- List of tasks
A – Cite the passage given exactly. Begin with "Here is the" and finish with "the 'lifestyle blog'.".
B – Your answer continues the passage given from its final sentence.

- Passage given

This is a Prezi of a paper I presented last year at the 6th Asian Graduate Forum On Southeast Asian Studies at the NUS Asia Research Institute.

Here is the abstract:
Whereas the great majority of blogs are of the 'personal' genre - i.e. diaristic accounts of individuals' lives - academic research has focused mostly on the 'social-political' blogging genre and its relevance to the democratisation of the public sphere. Based on ethnographic fieldwork and drawing upon anthropological critiques of economic theory, this paper discusses the complexities of the articulation of personal blogging with existing models of media advertising in Malaysia. By conceptualising personal bloggers' provision of advertising space and 'advertorials' (paid blog posts), this paper argues that the monetisation of personal blogging has resulted in a new blogging genre, the 'lifestyle blog'.

The advertising industry in Malaysia has responded to the destabilisation of the advertising market enabled by blog affordances by seeking to internalise the bloggers who represent "voicy consumers" in the "economy of qualities" (Michel Callon). Robert Foster has argued that surplus value is created for brands "through the everyday practices in which consumers use branded goods to create social relations and shared meanings and affect." In effect, the diaristic practices of personal bloggers create both an opportunity for this process to take place and, for the more popular bloggers, a platform for advertisers to reach significant portions of a younger, more affluent, audience. By paying bloggers to incorporate brands in their blog posts, the advertisers seek to entangle the brand with the bloggers and their audience's shared network of meaning, or dynamic assemblage.

While these findings are based on the Malaysian context, they have particular relevance for Singaporean blogging, as well as potential relevance for blogging worldwide, which has seen an increased interest in blogs as an advertising platform embedded in local and contextualised markets.

Keywords: advertising, affordances, anthropology, blogs, Malaysia, marketing, media

How can 10,000 unique visitors mean an audience of 100?

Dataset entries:
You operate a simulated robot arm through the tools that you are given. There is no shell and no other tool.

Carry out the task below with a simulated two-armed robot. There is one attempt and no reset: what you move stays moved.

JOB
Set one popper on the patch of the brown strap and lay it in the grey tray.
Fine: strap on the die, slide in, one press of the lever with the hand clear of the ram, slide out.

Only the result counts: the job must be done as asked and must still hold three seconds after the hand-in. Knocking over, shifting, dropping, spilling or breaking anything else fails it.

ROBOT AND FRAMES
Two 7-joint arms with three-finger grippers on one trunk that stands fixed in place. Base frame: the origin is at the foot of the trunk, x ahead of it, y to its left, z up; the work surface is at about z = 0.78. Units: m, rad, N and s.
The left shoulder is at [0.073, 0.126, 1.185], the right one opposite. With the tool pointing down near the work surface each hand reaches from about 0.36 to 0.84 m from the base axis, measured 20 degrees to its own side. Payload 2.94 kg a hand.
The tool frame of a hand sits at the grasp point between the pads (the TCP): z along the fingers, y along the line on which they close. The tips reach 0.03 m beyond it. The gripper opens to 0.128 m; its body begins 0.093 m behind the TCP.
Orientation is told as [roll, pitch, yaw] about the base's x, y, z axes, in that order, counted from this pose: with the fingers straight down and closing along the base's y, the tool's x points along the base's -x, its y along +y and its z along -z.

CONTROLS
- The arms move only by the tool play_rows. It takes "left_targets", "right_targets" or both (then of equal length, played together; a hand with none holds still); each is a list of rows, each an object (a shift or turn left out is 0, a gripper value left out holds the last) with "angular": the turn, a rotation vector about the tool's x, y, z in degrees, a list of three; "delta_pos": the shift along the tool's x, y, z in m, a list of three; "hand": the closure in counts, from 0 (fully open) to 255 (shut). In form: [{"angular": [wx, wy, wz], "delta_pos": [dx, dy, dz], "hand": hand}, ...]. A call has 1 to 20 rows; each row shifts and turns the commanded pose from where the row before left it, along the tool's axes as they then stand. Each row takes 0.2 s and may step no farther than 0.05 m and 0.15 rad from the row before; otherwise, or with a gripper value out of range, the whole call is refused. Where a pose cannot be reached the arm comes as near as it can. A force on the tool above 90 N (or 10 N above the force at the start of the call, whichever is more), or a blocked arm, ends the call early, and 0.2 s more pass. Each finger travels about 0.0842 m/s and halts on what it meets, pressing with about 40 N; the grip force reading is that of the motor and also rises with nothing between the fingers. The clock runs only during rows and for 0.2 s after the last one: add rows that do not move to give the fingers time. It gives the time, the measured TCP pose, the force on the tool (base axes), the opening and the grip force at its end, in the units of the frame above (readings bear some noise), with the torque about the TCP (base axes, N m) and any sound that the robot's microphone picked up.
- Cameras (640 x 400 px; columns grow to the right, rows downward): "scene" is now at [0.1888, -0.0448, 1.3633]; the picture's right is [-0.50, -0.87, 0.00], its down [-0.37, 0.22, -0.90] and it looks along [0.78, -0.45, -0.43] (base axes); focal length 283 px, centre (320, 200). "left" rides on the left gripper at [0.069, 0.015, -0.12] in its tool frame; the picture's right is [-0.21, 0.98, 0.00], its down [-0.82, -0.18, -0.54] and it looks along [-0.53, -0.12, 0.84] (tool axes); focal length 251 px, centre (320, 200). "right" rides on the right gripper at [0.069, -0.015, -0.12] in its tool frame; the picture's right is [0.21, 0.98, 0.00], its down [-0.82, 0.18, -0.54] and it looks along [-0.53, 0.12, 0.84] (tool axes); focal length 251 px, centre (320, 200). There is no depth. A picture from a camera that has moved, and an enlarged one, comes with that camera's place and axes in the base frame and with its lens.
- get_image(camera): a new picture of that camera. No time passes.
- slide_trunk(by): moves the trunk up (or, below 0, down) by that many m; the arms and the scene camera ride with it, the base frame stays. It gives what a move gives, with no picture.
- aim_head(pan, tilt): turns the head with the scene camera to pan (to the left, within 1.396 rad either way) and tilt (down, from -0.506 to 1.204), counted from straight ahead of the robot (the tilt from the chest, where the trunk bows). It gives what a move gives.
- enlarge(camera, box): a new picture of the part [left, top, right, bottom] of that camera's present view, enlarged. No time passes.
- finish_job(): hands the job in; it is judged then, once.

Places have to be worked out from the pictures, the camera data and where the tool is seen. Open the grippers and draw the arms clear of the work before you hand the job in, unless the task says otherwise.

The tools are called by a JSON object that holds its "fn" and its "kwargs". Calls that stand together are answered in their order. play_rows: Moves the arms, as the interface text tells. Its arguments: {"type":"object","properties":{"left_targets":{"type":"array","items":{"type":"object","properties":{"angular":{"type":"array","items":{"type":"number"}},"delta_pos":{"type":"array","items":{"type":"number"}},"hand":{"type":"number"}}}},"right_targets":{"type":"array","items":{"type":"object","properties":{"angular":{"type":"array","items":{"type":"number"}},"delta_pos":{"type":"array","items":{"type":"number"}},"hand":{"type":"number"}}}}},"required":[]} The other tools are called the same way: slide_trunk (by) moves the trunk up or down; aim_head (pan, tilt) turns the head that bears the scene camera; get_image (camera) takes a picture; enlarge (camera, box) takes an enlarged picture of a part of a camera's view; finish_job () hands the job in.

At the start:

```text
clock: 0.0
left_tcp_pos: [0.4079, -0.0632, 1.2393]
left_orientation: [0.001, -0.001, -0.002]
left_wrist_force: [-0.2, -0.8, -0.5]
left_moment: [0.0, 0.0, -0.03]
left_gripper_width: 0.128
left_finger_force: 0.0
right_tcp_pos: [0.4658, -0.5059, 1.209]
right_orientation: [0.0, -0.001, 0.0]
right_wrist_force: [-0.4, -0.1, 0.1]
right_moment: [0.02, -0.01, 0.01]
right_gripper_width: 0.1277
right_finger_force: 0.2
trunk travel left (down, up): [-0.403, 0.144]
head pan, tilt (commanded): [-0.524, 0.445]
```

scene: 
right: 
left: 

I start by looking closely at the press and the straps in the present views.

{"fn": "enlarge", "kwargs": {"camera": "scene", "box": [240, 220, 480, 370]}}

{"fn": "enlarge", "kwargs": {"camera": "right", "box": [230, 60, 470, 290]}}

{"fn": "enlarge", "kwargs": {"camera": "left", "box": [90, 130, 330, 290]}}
* * *
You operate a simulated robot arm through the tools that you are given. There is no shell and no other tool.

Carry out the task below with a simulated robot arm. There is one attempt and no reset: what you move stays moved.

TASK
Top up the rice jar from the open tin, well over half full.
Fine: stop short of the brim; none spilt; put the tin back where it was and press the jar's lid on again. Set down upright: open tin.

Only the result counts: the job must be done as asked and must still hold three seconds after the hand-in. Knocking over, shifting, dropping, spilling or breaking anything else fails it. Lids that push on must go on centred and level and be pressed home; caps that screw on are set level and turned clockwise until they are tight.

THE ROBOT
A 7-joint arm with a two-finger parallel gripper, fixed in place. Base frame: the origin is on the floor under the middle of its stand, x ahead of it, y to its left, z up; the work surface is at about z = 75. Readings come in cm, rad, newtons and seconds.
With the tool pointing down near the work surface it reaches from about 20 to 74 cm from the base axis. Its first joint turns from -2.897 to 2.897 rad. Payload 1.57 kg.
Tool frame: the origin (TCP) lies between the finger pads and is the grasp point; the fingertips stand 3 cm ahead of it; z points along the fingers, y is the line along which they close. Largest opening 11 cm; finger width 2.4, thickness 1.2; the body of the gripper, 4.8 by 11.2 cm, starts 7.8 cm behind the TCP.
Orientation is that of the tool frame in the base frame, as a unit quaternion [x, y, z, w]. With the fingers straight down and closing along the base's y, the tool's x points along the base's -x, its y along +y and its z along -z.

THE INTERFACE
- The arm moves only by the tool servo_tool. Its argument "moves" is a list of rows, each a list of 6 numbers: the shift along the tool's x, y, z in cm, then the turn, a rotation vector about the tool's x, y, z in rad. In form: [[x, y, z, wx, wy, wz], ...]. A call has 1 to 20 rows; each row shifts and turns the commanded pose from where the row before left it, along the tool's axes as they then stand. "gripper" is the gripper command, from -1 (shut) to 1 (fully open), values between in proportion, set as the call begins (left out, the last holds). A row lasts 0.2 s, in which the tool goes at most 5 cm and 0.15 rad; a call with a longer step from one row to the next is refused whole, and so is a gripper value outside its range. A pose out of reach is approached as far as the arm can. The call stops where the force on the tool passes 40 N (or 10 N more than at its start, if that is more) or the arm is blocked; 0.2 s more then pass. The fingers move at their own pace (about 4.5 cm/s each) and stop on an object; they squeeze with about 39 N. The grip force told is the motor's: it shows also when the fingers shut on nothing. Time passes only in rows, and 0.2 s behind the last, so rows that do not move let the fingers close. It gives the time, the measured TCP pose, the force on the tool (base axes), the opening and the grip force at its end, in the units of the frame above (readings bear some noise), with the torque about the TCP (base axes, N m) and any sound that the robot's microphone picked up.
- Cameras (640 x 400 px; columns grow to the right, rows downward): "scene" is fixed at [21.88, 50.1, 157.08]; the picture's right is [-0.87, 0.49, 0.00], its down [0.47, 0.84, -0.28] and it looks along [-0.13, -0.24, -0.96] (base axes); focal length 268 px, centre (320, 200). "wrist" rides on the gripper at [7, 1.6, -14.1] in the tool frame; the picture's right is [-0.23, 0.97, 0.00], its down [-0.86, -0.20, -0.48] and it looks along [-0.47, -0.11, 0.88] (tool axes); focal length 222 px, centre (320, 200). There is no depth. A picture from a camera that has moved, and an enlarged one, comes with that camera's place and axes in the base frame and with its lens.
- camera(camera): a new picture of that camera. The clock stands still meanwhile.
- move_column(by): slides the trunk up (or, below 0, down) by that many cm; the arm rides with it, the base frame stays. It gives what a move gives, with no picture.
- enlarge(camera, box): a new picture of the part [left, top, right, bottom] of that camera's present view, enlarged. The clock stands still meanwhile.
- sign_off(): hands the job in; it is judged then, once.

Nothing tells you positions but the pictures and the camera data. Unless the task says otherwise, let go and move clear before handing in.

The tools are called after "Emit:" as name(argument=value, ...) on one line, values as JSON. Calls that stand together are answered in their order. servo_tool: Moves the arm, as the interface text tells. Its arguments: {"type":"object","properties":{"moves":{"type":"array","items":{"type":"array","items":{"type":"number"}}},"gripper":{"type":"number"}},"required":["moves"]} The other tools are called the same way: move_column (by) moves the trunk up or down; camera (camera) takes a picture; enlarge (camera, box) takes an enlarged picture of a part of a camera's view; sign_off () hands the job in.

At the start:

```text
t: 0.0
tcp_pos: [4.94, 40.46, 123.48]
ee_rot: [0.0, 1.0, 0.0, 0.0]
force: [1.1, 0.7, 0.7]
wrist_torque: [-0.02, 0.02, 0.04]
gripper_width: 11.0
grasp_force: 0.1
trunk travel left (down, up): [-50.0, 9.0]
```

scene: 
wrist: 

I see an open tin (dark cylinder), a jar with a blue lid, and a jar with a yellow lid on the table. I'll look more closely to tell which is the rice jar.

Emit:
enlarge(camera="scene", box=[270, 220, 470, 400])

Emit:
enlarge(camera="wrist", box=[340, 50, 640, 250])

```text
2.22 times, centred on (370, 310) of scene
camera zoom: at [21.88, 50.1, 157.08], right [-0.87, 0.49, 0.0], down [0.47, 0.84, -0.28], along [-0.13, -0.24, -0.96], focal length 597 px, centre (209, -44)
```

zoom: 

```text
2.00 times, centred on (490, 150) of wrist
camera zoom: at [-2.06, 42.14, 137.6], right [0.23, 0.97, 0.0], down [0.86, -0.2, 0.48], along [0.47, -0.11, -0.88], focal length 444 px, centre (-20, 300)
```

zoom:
* * *
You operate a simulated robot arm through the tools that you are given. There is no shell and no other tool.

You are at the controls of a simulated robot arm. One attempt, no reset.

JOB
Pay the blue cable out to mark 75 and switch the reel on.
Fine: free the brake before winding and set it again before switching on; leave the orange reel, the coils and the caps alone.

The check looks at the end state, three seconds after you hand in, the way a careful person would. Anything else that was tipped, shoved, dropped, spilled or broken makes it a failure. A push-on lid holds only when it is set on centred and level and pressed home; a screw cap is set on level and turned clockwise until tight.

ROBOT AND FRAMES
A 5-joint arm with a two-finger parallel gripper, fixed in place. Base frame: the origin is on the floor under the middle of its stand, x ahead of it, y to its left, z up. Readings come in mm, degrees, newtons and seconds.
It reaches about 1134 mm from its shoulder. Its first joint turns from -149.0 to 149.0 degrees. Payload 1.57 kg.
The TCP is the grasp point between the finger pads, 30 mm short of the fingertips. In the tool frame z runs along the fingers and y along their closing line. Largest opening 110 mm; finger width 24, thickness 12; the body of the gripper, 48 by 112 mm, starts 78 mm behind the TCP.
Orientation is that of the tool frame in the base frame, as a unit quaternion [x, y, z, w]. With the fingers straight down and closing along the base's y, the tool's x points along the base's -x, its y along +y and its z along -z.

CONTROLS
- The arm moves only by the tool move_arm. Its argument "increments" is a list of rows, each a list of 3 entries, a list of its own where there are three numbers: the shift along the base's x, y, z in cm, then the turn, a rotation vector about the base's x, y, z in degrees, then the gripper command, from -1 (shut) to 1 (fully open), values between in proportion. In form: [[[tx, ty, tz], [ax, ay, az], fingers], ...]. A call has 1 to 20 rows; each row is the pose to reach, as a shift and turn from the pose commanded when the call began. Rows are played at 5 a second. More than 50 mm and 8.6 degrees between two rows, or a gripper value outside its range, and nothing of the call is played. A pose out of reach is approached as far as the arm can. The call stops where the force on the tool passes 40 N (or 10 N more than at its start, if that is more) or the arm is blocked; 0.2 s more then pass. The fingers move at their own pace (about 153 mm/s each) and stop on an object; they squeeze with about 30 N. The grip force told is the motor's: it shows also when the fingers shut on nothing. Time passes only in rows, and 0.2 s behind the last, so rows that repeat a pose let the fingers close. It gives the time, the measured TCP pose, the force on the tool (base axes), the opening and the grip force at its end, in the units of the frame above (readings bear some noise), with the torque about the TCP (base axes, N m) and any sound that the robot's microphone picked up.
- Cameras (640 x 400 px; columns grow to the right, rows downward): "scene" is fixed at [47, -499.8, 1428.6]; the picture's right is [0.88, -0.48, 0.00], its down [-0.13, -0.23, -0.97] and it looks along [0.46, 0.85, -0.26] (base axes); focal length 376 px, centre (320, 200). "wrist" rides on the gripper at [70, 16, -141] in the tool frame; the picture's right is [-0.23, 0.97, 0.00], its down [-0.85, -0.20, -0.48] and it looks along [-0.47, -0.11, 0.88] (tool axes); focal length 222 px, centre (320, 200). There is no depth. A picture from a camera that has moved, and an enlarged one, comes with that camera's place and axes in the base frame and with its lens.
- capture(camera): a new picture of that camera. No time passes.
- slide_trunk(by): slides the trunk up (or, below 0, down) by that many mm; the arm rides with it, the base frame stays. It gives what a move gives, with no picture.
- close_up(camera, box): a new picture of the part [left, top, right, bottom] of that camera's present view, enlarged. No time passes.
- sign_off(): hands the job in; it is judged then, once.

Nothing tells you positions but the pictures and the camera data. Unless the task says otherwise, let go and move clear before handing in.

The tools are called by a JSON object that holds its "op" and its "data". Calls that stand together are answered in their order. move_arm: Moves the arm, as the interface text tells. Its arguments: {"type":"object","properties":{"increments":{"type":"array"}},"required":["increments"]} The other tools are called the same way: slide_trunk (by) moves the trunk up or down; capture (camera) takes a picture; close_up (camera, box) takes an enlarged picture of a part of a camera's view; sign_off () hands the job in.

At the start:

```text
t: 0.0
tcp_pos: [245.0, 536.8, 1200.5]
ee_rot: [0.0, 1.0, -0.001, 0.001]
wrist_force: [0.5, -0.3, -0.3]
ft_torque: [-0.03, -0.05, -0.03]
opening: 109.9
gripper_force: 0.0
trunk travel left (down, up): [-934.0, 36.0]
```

- Answer list
A –
Here is the abstract:
Whereas the great majority of blogs are of the 'personal' genre - i.e. diaristic accounts of individuals' lives - academic research has focused mostly on the 'social-political' blogging genre and its relevance to the democratisation of the public sphere. Based on ethnographic fieldwork and drawing upon anthropological critiques of economic theory, this paper discusses the complexities of the articulation of personal blogging with existing models of media advertising in Malaysia. By conceptualising personal bloggers' provision of advertising space and 'advertorials' (paid blog posts), this paper argues that the monetisation of personal blogging has resulted in a new blogging genre, the 'lifestyle blog'.

B –
A distinct advantage of internet advertising is the ability to accurately measure the audience (through page views), and to know precisely how many people took an interest in the ad by clicking on it. 'Click fraud' (simulating different people by repeated clicking) is detected by automated software, and 'unique visitors' (based on the IP addresses) deals with the problem of the same person refreshing a page in order to simulate a different person.

This is how Google has made billions of dollars, so it must be pretty reliable overall.

However, how can 10,000 unique visitors equal an audience of 100? To answer this, we have to consider the network within which the ad is displayed. For this example, let's imagine a random blog advertising network - called 'BlogAdNet': BlogAdNet works by registering thousands of blogs, all of whom allocate space on their blog for advertisements to be automatically displayed as and when BlogAdNet wants to. They then go to potential clients and say, for example, 'Our network of blogs receives 10,000 unique visitors a day'; but this does not necessarily mean 10,000 different people. Imagine a very dense network of 100 bloggers, all of whom visit each other's blog every day - each blogger reads 99 other blogs every day. 99 x 100 = 9,900. So, the 10,000 unique visitors could in fact be 100 people, plus one other person (imagine BlogAdNet doing regular monitoring) visiting all the blogs.

I've used NodeXL (a useful social network analysis (SNA) tool that integrates with Excel), to think about a few examples that demonstrate how SNA can give more insight into the behavioural aspects of blog readers. Represnted in an SNA graph, the dense network of 100 readers would look like this (except that I've scaled it down to ten users to be easier to see):
social networks analysis sna blogs malaysia

Everyone is connected to everyone else, and nobody is more 'influential' than others.

However, this would be very unusual. Most networks are clustered - using the above ten blogs, I've chosen A, B and C as the 'top bloggers': everyone visits them, and they always visit each other (but don't visit the other). DEF always visit ABC, and each other. GHI are a similarly clustered sub-group. And J, who is visited by nobody (aww) always visits ABC (like everyone else), and also D, F, G and I.

Now, the same network, based on the same calculations, looks like this:
social networks analysis sna blogs malaysia

The size of the nodes are based on the 'in-degree' - i.e. the number of incoming visitors. So A, B and C are the biggest, and J the smallest.

You can also calculate 'Betweenness'. In a network, it's not only the direct connections that matter - someone 'between' you and another person may be relaying your thoughts, or enhancing your reputation.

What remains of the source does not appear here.